We grew up fishing the Chehalis River. It was practically our backyard. For us, and many lifelong anglers we know, the decline of the river’s fish runs is heartbreaking. But the real test is what comes next. Right now, the public has a chance to comment on a massive new dam proposal on the upper Chehalis, a mile up from the town of Pe Ell, where Greg spent every childhood summer.
And while commenting on big infrastructure projects isn’t at the top of everyone’s list right now, we urge Lewis, Thurston and Grays Harbor residents to learn more and get involved in the online process that will determine the future of our communities and our river.
Here’s the deal with the dam, and why we are so concerned: the dam is proposed as a partial solution for reducing flood damage. But from the beginning, its supporters have spun a too-rosy and at times misleading picture of this dam — or “temporary flood reduction facility” as they call it. At first, they said its reservoir will provide new opportunities for swimming, fishing, and boating. It won’t. They’ve admitted that its flood reduction benefits, which are minimal to begin with, won’t reach all basin residents. Yet we all might end up paying for it. They insist it will somehow be good for fish, despite the fact that it would periodically drown and scour out miles of prime steelhead and Chinook salmon habitat. And imagine if you’re a fish hitting a 1,220-foot-wide wall of concrete; that alone would be pretty discouraging.
Even in the massive public health crisis we are living in, it’s still a crucial time for Chehalis basin residents to learn more, and ask the hard questions about the proposed dam before it’s approved with very little public input. That’s especially true in a time when Washington state tax dollars should be prioritized for the smartest, most up-to-date infrastructure investments — not for outdated projects that won’t solve the very real problems of today.
So here’s what we need to know:
Who will pay for the dam’s estimated $628 million building costs? (And that’s a conservative estimate.)
Who will pay for the dam’s ongoing maintenance, including debris removal, repair, and labor costs.
And if we’re going to pay all that money for moderate flood reduction benefits — reducing I-5 closures by 24 hours and decreasing flood crests — we need to know how long those benefits would even last, if we just keep paving over the basin with new big box stores and strip malls.

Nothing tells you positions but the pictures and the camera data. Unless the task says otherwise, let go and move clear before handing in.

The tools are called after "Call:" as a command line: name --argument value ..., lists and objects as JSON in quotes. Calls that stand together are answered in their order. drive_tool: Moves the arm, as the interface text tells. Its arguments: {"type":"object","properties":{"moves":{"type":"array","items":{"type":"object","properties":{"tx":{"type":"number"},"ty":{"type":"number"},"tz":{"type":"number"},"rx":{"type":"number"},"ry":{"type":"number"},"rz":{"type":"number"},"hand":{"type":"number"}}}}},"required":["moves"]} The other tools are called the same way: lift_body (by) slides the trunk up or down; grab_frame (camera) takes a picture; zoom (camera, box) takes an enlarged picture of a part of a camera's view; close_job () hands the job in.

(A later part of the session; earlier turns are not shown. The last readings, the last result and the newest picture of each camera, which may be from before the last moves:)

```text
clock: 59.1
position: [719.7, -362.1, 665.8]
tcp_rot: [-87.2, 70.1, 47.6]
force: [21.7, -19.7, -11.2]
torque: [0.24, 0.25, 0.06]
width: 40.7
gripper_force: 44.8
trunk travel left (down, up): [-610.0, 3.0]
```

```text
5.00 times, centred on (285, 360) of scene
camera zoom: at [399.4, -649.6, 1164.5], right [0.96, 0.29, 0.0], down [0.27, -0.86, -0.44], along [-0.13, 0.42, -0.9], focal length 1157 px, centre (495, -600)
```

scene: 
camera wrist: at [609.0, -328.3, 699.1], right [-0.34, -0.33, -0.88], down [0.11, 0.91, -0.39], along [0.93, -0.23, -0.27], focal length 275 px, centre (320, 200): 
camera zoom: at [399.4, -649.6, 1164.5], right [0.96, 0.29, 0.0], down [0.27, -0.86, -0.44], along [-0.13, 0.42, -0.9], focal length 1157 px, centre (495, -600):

Dams aren’t always bad; they can provide clean renewable energy and recreation. This dam would do neither. As taxpaying residents of this basin, we want to make sure that our money will be well spent on thoughtful, long-term solutions to flooding and salmon declines; solutions like smarter floodplain development and highway raising. And as passionate fishermen and river guides, we want to make sure that our precious remaining wild steelhead and salmon habitat will be protected. These are the hard questions that we need answered at the dam’s (now virtual) public hearings on April 21. We call on our fellow sportsmen and neighbors to join us and make sure that our concerns don’t get drowned out.
Greg King is a sport fisherman based in Toledo, and Brian Oldfield, an Olympia resident, has been a Chehalis River fishing guide since 2003.